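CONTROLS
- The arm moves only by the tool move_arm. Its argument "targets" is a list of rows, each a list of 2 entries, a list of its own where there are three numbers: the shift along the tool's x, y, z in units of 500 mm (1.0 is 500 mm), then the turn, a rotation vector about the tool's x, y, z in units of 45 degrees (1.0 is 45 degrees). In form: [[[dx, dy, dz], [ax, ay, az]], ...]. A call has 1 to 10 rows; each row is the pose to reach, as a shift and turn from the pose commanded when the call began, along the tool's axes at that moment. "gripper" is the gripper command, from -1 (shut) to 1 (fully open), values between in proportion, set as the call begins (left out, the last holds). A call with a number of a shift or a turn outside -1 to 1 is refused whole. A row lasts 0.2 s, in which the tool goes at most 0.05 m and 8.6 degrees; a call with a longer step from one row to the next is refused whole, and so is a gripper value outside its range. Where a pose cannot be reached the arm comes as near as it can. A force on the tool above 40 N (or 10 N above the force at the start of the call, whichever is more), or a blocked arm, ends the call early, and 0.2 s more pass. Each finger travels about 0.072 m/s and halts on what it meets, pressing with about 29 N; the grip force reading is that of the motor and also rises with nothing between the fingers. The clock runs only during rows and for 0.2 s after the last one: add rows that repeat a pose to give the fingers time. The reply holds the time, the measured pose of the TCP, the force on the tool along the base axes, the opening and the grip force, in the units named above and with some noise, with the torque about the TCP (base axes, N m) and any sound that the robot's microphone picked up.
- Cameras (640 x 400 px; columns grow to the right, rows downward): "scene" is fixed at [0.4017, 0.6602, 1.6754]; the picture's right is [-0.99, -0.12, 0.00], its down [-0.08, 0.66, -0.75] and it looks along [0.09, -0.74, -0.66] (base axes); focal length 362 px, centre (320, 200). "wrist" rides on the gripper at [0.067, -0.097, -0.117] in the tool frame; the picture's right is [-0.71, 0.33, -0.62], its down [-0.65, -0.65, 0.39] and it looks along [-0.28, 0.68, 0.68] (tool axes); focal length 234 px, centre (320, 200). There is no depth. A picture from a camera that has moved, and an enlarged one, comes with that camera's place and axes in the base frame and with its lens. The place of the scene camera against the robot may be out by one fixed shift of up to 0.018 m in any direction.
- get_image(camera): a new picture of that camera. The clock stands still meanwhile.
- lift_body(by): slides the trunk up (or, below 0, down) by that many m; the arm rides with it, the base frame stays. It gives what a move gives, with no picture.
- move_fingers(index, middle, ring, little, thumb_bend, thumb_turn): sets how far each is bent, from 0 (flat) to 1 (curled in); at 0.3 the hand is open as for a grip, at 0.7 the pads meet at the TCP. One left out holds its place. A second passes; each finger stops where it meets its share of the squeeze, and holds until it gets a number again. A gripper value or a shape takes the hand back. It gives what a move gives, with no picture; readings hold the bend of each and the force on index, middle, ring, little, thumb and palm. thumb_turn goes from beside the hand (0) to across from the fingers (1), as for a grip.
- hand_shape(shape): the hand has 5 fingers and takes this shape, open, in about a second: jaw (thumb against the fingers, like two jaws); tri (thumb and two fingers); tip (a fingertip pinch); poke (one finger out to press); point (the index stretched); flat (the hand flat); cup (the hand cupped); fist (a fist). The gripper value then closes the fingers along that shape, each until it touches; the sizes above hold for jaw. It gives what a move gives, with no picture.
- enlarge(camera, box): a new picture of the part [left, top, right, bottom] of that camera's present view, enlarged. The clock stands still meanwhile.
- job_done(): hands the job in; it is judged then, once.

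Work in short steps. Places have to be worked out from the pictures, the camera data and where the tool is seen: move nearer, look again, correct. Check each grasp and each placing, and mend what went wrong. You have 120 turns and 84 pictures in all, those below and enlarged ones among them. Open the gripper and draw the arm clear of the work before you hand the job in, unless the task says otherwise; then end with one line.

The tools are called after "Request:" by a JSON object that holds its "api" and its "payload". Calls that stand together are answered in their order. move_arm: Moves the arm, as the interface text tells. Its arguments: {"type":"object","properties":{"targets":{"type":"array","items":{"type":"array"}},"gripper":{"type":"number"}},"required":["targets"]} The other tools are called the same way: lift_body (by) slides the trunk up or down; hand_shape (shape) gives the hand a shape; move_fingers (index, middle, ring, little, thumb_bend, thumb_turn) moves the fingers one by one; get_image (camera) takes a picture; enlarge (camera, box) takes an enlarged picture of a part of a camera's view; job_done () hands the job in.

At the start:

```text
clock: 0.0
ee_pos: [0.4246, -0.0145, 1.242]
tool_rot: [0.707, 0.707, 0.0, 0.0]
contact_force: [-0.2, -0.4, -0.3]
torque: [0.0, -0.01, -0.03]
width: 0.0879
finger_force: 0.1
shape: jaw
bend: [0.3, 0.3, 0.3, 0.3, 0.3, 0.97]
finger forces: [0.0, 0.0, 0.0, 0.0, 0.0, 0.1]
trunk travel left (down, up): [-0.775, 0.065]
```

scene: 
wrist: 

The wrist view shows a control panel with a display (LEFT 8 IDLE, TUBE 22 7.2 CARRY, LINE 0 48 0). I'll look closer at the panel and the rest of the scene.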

---

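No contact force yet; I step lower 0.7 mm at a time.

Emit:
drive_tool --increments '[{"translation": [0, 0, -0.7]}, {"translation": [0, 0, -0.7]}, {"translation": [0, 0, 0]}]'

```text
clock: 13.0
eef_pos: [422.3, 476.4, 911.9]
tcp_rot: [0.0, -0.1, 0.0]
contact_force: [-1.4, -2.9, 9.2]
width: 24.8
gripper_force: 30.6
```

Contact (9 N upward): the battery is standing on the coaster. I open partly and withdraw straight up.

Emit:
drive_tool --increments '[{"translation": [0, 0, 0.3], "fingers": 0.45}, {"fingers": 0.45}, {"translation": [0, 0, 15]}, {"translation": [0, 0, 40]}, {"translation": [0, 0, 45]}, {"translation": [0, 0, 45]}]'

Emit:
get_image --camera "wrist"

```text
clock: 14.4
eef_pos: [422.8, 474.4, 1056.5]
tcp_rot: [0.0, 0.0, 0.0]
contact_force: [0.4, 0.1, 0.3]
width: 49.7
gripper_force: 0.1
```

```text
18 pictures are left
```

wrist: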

---

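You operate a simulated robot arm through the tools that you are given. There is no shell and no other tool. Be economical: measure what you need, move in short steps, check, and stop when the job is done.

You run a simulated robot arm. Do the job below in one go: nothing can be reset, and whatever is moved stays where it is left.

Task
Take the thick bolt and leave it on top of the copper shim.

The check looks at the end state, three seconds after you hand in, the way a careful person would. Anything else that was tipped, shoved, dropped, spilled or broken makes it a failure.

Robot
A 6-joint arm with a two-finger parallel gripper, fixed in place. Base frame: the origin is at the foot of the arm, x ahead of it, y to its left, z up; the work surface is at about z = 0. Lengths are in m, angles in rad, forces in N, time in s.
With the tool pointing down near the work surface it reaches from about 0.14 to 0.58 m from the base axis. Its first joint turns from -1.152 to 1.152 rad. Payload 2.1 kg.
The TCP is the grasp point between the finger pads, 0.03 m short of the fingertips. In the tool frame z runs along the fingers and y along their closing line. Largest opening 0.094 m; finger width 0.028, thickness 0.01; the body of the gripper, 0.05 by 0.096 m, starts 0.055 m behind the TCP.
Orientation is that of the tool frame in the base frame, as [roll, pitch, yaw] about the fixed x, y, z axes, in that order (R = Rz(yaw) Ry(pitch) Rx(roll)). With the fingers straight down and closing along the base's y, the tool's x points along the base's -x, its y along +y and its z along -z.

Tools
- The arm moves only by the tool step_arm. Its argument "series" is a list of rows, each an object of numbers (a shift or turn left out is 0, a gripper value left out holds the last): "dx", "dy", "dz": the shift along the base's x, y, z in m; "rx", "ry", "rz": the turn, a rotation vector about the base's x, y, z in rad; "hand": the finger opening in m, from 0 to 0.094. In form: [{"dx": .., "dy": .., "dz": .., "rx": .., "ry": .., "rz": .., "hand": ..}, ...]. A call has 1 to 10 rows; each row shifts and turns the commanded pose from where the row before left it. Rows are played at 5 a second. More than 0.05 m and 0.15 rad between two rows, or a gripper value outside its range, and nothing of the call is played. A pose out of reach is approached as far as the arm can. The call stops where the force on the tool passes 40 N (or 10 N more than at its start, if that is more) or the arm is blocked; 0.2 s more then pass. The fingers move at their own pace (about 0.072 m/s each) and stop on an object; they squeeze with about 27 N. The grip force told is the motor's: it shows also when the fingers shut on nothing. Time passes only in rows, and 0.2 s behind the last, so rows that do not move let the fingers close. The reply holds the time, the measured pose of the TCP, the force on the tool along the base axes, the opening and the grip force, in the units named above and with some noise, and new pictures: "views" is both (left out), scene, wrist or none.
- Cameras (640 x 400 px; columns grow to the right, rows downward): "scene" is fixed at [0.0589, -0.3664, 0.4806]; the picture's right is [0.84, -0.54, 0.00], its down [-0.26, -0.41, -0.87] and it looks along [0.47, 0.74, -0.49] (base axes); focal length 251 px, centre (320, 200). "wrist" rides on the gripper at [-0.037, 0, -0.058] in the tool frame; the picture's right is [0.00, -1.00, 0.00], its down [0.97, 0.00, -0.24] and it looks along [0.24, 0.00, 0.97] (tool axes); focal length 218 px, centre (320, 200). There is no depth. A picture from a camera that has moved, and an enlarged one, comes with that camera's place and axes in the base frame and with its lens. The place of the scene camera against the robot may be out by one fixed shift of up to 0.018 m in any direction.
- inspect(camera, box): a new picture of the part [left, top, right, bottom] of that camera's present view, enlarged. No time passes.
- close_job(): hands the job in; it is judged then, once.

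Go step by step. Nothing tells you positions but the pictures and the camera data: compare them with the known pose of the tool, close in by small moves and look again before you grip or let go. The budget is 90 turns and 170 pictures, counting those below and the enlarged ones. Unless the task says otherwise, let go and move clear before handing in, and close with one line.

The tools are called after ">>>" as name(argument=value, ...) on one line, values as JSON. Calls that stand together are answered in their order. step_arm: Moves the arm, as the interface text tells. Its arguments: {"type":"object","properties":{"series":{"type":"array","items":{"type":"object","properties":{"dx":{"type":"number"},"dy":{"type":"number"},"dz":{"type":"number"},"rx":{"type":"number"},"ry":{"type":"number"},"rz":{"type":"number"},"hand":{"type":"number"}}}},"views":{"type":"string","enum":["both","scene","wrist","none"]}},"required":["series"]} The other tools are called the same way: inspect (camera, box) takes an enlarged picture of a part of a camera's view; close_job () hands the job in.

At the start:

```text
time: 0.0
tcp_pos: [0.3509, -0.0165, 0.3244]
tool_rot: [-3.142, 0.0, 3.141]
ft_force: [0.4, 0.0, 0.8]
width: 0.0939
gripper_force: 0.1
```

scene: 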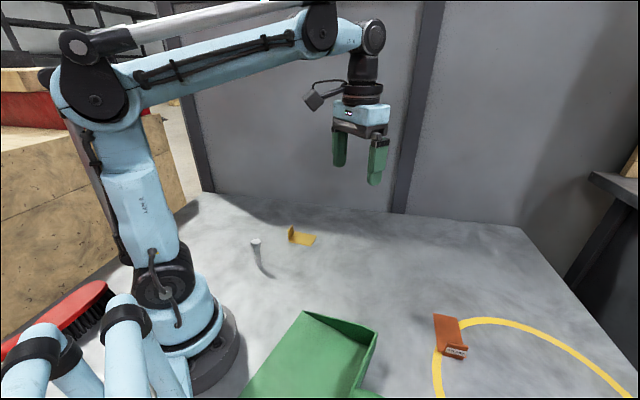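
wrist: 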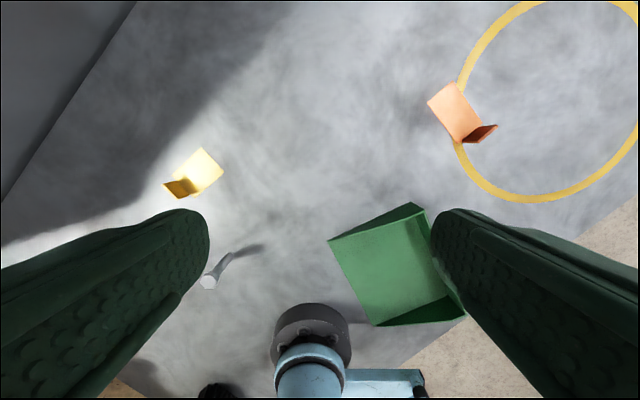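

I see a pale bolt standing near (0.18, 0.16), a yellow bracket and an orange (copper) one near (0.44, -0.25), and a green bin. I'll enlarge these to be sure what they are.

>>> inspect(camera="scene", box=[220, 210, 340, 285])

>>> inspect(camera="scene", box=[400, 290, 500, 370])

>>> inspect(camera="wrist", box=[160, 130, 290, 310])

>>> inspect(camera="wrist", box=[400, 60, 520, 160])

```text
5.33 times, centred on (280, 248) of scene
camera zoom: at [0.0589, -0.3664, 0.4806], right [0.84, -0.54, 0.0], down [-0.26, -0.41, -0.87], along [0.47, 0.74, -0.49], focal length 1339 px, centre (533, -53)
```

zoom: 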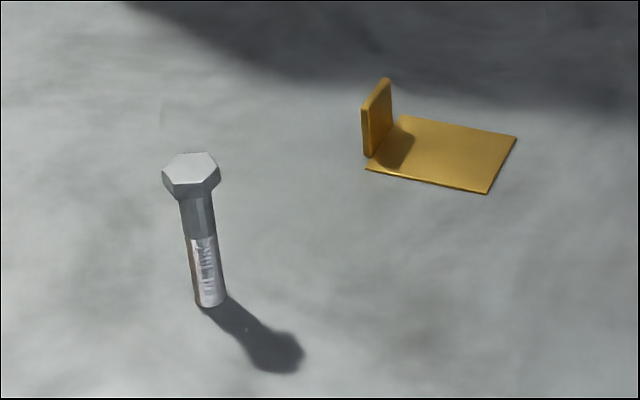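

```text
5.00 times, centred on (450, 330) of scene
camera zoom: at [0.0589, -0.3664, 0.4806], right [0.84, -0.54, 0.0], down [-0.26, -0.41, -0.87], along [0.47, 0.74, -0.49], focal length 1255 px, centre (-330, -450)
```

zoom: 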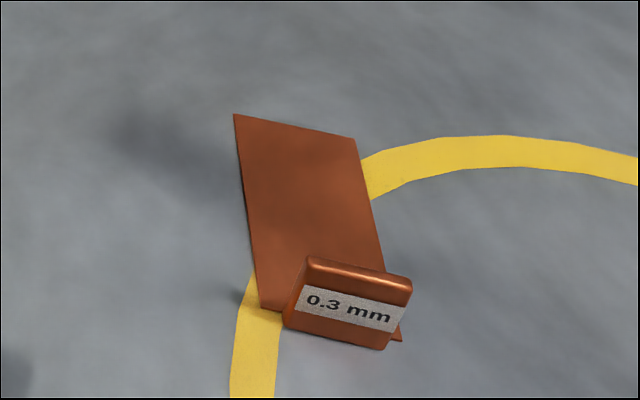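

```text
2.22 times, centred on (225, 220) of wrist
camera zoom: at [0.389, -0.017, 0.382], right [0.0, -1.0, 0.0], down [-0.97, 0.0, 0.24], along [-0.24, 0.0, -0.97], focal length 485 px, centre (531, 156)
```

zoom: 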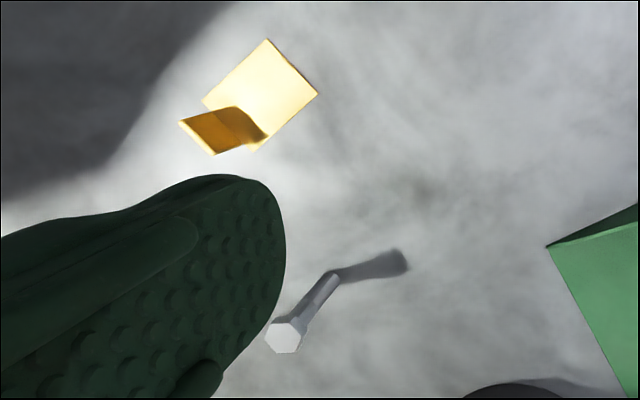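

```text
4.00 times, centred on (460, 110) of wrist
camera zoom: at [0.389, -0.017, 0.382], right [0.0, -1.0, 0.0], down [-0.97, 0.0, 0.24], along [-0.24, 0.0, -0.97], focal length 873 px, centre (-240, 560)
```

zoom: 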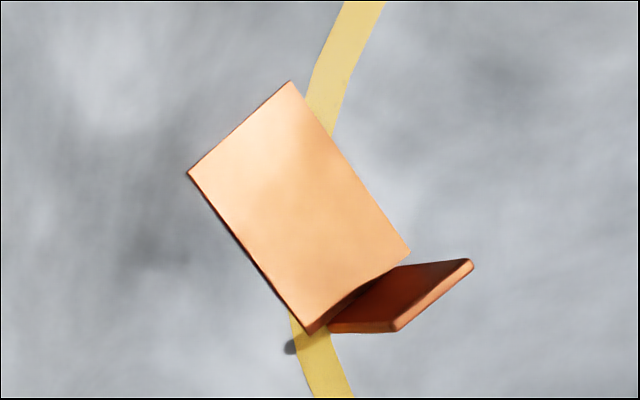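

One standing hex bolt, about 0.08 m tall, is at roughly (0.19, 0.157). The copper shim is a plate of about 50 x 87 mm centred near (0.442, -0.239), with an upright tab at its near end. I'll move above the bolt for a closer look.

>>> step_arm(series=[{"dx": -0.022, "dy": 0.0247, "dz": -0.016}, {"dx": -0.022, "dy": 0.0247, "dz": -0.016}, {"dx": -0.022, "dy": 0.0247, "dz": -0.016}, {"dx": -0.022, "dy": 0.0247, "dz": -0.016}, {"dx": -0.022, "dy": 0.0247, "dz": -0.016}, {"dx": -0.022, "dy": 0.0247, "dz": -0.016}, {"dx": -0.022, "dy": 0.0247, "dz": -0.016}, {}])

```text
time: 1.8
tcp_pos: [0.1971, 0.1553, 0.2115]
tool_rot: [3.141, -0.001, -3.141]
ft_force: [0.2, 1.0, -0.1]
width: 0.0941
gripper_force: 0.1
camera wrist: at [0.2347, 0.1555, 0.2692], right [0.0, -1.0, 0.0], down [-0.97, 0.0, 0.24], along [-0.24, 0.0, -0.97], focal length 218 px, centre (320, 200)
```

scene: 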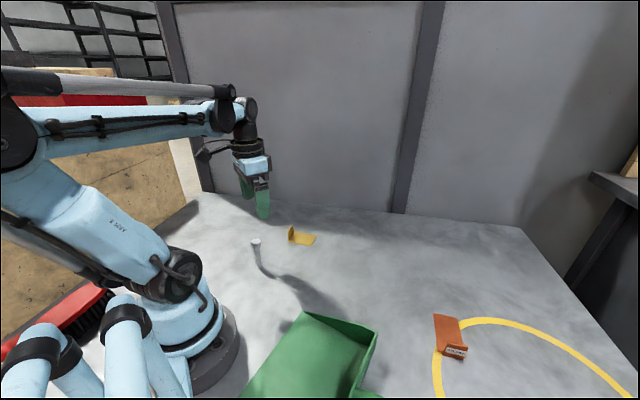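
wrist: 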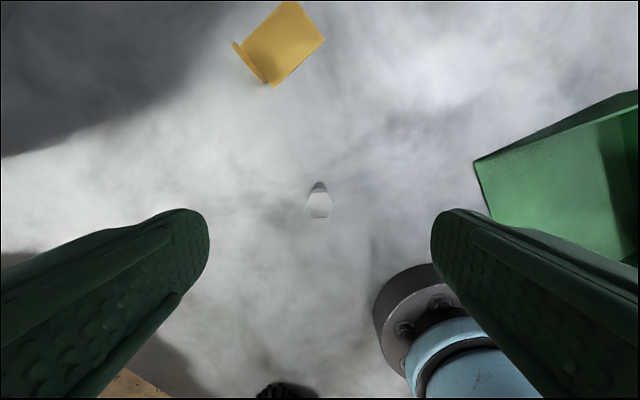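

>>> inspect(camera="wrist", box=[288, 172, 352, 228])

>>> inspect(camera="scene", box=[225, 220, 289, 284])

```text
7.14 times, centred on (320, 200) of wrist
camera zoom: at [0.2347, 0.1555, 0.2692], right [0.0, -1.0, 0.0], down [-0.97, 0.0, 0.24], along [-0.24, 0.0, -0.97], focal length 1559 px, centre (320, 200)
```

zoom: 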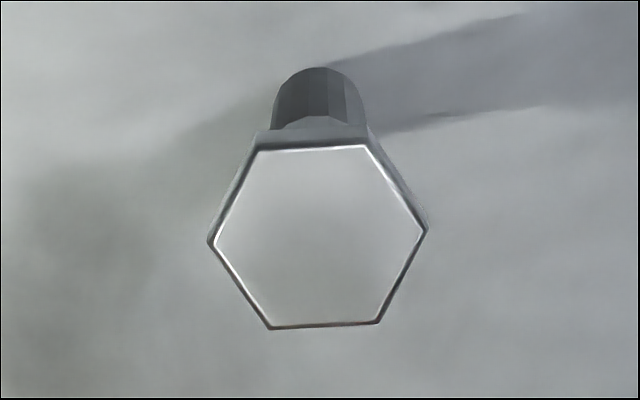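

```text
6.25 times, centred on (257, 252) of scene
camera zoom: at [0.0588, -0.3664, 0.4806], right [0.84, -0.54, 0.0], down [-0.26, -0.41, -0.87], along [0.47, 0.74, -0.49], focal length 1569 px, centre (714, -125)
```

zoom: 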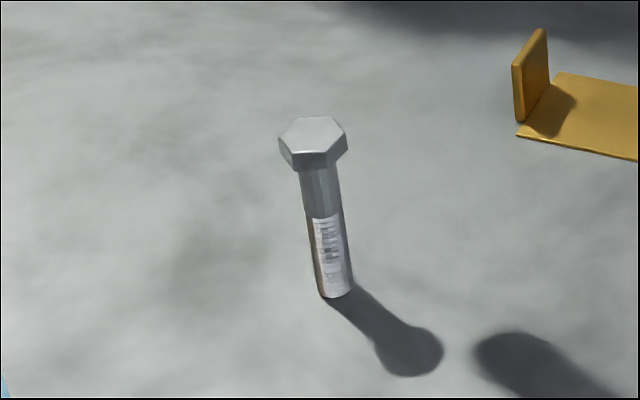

_GOAL_
In the listing, find every line containing the word "once" and list it.

_RESULT OF THE EXERCISE_
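- job_done(): hands the job in; it is judged then, once.
- close_job(): hands the job in; it is judged then, once.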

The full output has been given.